──────── Supplied data
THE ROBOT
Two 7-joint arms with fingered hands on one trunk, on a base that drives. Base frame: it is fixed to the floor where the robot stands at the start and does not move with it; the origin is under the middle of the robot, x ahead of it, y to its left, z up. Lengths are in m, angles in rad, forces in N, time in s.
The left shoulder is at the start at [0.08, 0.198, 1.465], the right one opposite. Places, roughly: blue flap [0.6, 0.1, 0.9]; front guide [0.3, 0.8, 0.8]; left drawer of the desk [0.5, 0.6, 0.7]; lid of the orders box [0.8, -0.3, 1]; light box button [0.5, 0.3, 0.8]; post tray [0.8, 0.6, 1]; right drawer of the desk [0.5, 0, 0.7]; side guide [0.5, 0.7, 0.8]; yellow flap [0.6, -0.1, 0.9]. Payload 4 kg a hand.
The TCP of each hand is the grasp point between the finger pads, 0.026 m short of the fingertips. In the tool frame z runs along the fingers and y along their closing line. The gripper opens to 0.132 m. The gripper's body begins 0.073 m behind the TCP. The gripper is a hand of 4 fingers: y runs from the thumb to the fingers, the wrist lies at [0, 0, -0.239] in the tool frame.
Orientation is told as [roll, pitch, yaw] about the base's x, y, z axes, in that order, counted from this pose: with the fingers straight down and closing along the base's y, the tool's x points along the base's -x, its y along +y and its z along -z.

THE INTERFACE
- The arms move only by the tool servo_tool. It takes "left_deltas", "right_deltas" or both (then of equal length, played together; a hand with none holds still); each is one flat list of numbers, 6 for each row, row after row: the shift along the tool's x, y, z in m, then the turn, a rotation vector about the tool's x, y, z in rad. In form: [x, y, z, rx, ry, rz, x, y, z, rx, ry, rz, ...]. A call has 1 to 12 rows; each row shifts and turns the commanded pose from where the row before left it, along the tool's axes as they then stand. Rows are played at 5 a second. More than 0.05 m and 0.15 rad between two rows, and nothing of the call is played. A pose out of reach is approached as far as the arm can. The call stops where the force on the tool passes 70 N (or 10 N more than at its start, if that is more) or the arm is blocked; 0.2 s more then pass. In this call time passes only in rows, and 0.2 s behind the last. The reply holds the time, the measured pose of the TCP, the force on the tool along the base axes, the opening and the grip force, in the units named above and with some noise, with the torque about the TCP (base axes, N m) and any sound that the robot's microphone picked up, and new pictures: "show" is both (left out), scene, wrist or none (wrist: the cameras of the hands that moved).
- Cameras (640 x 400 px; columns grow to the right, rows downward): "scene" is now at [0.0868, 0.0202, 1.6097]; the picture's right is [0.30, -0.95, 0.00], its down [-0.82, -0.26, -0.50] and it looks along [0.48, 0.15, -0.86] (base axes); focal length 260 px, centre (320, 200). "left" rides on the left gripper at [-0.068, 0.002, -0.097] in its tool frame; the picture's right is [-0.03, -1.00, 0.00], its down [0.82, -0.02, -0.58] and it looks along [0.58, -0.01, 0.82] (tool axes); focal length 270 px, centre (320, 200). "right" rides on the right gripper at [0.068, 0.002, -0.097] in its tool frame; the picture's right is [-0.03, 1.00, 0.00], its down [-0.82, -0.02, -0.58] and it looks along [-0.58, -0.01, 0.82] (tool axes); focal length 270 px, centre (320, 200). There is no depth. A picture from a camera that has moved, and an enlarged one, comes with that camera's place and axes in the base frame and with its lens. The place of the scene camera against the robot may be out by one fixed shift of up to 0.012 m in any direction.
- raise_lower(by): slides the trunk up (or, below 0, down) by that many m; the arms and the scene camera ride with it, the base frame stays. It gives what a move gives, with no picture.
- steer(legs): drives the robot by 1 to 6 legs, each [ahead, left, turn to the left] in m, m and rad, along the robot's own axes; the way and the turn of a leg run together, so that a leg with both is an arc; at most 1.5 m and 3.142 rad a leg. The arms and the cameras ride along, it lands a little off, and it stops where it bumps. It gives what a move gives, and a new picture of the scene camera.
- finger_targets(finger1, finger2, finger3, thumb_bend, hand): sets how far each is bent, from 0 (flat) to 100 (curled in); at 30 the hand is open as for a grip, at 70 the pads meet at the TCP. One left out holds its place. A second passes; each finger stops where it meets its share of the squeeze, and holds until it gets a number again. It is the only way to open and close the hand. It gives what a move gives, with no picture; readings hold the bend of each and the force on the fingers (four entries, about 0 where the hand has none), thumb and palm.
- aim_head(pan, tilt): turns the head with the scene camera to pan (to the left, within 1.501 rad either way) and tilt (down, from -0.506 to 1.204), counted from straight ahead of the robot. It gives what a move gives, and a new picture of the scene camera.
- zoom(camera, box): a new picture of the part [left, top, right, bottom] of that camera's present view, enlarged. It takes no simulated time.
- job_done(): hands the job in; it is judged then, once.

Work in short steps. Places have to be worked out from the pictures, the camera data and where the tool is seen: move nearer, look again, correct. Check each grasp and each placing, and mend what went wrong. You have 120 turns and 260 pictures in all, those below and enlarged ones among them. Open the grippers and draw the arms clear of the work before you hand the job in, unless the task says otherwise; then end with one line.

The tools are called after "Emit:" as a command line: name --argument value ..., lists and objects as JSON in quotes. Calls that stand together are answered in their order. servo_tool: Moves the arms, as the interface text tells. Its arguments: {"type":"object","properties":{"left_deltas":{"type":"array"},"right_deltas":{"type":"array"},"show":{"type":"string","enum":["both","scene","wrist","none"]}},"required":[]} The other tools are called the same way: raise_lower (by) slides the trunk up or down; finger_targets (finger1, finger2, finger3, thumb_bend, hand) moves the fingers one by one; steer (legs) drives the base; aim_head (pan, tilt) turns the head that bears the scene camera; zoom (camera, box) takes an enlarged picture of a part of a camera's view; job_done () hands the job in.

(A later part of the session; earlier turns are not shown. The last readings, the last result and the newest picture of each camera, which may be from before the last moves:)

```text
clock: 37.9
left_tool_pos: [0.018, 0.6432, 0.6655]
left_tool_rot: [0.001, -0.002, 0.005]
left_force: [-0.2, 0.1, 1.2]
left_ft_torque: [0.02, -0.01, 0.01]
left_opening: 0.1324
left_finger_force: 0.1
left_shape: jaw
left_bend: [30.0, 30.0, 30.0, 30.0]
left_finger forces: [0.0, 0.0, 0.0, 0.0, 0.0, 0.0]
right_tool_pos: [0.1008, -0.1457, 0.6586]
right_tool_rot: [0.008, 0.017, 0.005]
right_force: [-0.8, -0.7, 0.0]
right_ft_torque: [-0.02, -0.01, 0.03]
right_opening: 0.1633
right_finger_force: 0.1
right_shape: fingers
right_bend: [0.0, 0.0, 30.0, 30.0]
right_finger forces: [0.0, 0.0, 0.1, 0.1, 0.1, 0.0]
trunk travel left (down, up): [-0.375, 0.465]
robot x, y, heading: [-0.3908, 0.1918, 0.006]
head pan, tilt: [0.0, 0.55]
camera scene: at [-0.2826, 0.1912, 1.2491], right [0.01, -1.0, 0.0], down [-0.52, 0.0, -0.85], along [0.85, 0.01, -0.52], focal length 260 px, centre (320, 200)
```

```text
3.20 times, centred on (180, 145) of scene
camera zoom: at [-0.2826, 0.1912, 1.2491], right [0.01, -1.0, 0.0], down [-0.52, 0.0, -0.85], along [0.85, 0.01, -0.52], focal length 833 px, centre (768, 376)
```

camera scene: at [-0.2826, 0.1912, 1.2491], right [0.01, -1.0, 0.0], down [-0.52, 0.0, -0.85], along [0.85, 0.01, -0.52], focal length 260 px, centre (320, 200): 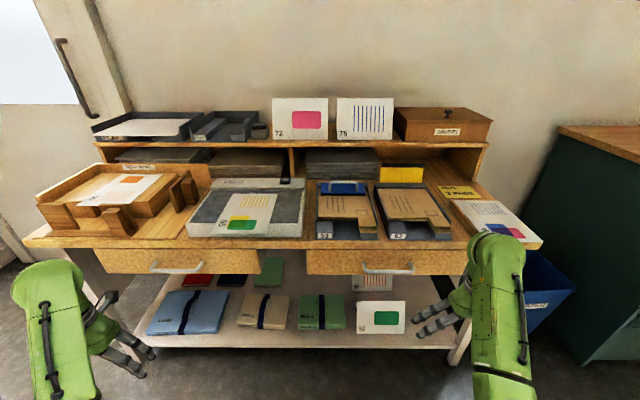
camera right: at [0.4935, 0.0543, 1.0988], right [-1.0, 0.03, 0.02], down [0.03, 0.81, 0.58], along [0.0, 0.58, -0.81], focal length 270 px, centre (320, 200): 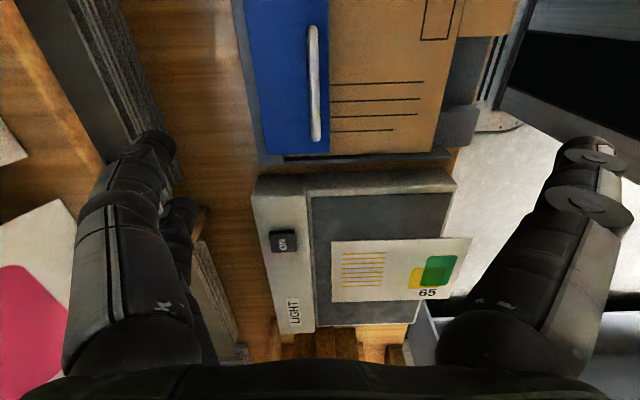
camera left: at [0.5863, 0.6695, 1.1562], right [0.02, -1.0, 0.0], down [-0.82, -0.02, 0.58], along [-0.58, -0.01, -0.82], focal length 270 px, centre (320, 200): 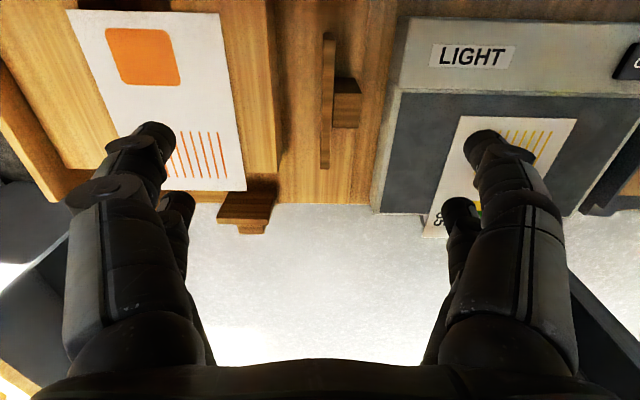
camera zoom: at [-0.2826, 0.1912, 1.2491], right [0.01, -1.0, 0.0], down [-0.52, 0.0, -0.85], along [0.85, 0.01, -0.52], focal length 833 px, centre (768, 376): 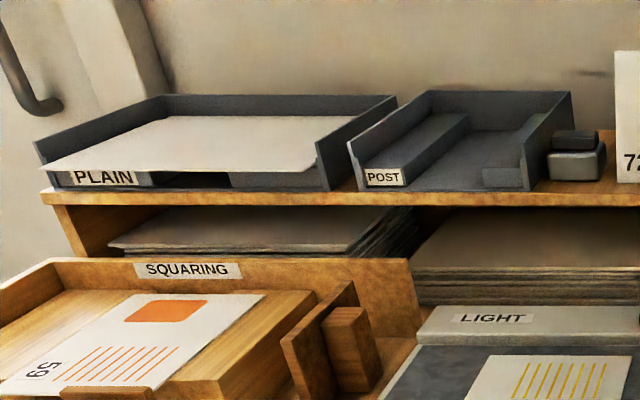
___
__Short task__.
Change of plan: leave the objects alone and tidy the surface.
────────────────
Quote the listing above from its first line to the line with "The left shoulder", inclusive, and add nothing. The answer is a numbered list with one line in each place and no blank lines.

1. THE ROBOT
2. Two 7-joint arms with fingered hands on one trunk, on a base that drives. Base frame: it is fixed to the floor where the robot stands at the start and does not move with it; the origin is under the middle of the robot, x ahead of it, y to its left, z up. Lengths are in m, angles in rad, forces in N, time in s.
3. The left shoulder is at the start at [0.08, 0.198, 1.465], the right one opposite. Places, roughly: blue flap [0.6, 0.1, 0.9]; front guide [0.3, 0.8, 0.8]; left drawer of the desk [0.5, 0.6, 0.7]; lid of the orders box [0.8, -0.3, 1]; light box button [0.5, 0.3, 0.8]; post tray [0.8, 0.6, 1]; right drawer of the desk [0.5, 0, 0.7]; side guide [0.5, 0.7, 0.8]; yellow flap [0.6, -0.1, 0.9]. Payload 4 kg a hand.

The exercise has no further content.